» Aim of the exercise:
Pick up the extract provided at the point where it stops and go on.

» Extract provided:
• • • • • • •

A day after House Speaker John Boehner, R-Ohio, told a hometown newspaper he favored the idea of privatizing the VA, Secretary Eric Shinseki announced a plan to help veterans on wait lists obtain care at private facilities.
“Each of our facilities is either enhancing their clinic capacity to help Veterans get care sooner, or where we cannot increase capacity, increasing the care we acquire in the community through non-VA care,” Shinseki said in a statement.
The move comes as Republican lawmakers in the House and Senate have begun drafting legislation that would allow at least some privatization of care.
Sen. John McCain, R-Ariz., said he will introduce a bill when the Senate returns to session in June that would let veterans seek medical attention outside of the VA system. The plan could involve providing veterans with a credit card or government identification card to obtain private care.
“Veterans have earned the right to choose where and when they get their medical care, and it is our responsibility to afford them this option,” McCain wrote in the Wall Street Journal on Saturday. “Continuing to require that they rely on a system riddled with dysfunction, while waiting for broader reform, is patently unacceptable.”
In the House, Veterans Affairs Committee Chairman Jeff Miller, R-Fla., has promised to introduce legislation that would allow veterans to obtain private care if they are forced to wait longer than 30 days for medical attention within the VA system.
“We simply can't afford to wait for the results of another investigation into a problem we already know exists,” Miller said.
Republicans have called for privatizing the VA in the past, but Democrats and some veterans groups have opposed the idea.
Boehner told the Columbus Dispatch on Saturday that he first proposed privatizing the Department of Veterans Affairs more than twenty years ago.
“I still like the idea, and especially now,” He told the paper.
The most recent GOP presidential nominees, Mitt Romney in 2012 and McCain in 2008, each suggested veterans would be better served if they could get their medical care outside the VA system. Romney, during a Veterans Day campaign stop in South Carolina in 2011, suggested “a voucher that goes with them.”

• • • • • • •

» Data extract:
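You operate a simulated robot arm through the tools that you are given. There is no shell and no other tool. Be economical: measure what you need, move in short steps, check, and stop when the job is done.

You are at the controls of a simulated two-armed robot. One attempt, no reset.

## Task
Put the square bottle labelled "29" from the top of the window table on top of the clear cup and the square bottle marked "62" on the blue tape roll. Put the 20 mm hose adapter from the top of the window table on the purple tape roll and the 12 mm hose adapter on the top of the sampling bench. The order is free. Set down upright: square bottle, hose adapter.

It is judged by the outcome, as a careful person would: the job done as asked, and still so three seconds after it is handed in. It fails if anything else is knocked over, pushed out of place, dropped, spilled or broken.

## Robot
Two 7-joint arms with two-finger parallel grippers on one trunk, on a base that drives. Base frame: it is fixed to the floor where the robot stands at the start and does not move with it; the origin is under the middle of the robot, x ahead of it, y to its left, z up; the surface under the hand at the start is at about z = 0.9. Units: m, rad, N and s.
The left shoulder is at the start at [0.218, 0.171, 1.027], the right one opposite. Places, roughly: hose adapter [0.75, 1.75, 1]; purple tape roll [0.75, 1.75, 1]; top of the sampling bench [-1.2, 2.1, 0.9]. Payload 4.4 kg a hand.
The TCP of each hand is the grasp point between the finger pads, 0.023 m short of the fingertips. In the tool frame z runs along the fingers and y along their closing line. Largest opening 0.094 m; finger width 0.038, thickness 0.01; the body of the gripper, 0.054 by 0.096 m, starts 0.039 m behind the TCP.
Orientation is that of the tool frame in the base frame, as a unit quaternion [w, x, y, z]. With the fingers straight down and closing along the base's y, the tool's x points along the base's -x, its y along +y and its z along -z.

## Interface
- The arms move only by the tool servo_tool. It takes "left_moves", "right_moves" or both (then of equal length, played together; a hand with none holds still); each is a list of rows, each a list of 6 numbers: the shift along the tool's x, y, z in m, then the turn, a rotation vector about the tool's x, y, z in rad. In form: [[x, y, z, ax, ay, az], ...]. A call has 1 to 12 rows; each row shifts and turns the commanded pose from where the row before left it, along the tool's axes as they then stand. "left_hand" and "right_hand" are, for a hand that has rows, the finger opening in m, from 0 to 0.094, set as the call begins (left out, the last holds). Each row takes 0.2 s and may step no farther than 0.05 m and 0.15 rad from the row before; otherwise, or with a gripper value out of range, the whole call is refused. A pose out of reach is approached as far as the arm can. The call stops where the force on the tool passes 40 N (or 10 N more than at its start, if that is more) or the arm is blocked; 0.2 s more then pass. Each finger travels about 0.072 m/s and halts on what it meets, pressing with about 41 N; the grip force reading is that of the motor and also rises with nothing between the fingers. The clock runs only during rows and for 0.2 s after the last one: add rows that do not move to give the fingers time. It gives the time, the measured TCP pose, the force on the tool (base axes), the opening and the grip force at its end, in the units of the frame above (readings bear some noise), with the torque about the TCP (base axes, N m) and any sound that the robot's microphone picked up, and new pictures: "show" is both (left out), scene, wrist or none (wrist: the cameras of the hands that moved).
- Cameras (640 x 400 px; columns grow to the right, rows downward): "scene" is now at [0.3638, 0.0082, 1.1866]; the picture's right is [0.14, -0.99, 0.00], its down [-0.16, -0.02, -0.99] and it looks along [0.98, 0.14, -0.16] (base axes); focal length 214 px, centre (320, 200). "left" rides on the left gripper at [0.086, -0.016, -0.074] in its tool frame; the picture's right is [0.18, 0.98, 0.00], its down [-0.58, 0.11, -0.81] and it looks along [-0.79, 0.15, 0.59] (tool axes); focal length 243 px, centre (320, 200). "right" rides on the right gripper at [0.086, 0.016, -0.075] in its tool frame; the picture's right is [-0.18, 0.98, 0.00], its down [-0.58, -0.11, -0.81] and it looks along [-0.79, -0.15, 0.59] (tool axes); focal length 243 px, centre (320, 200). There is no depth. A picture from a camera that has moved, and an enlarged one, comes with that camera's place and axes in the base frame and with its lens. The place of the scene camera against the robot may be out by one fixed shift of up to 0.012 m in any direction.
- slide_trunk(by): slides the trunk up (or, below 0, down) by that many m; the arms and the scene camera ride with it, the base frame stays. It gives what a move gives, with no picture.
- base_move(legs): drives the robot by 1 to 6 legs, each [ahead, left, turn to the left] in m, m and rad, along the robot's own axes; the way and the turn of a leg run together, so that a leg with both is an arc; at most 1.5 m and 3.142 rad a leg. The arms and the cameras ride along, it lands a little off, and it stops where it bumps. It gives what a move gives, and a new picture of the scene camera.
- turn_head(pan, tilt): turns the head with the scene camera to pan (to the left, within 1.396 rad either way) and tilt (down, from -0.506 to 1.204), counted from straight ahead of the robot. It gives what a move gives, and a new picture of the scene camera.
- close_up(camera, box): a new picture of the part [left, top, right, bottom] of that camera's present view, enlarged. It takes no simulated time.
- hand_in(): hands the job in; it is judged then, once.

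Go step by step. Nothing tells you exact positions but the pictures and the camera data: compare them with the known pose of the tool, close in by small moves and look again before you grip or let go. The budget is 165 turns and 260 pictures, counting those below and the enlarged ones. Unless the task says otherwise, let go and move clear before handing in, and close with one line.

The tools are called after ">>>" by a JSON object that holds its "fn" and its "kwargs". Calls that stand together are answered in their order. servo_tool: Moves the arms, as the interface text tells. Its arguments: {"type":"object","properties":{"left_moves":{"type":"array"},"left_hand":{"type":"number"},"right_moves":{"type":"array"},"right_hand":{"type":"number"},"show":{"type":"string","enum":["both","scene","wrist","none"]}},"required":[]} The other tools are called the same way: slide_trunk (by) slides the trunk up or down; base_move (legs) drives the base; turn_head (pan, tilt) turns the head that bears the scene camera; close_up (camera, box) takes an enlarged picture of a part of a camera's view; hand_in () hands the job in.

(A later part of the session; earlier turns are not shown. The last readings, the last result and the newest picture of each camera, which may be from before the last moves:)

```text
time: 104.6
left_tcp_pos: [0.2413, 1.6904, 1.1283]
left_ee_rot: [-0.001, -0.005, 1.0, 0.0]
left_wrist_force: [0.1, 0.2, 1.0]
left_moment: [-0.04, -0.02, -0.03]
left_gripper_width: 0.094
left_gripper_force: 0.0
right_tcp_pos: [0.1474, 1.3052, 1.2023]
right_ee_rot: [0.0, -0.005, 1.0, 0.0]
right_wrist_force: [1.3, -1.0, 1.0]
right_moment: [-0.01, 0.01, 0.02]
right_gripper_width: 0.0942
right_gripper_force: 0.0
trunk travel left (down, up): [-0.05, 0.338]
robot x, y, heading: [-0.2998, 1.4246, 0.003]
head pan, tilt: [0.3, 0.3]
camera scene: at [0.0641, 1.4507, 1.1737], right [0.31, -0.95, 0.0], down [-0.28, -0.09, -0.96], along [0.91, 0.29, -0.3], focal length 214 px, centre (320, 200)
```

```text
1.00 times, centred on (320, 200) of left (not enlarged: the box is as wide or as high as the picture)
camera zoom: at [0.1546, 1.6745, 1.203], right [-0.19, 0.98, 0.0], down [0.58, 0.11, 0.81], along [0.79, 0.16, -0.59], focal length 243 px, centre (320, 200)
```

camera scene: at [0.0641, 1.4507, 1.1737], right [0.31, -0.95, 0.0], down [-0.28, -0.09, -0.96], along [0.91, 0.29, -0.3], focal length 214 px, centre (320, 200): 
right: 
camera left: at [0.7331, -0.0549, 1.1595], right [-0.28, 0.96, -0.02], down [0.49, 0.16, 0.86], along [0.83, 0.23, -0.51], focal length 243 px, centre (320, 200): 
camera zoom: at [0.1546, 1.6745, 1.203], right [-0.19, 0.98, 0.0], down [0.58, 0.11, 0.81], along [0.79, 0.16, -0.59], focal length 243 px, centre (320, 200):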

• • • • • • •

» Output below:
The Veterans of Foreign Wars quickly denounced Romney’s idea, and he dropped the proposal.
But privatization is suddenly gaining traction as more reports surface of VA centers creating secret waiting lists to hide backlogs that have in dozens of cases left veterans to die as they wait for medical appointments.
The House will intensify pressure on the administration with a hearing Wednesday that will highlight the failures within the Phoenix VA system, where as many as 40 veterans died waiting for care.
House lawmakers have also scheduled votes this week on legislation aimed at increasing accountability at the VA, where senior executives were receiving bonuses even at hospitals with long wait lists.
The list of bills include a measures to overhaul the performance appraisal system for senior executives and legislation that would force the VA Secretary to quickly provide the names of VA managers who are not following recommendations from the VA inspector general to reform the system and would block performance bonuses for incompetent VA employees.
The House last week passed legislation that would give the VA secretary greater power to fire senior executives for poor performance. But the Senate, run by Democrats, blocked quick approval of the House measure.
Senate Veterans Affairs Committee Chairman Bernie Sanders, I-Vt., told the Washington Examiner he blocked the bill because he wants to first hold committee hearings on a comprehensive overhaul of the VA.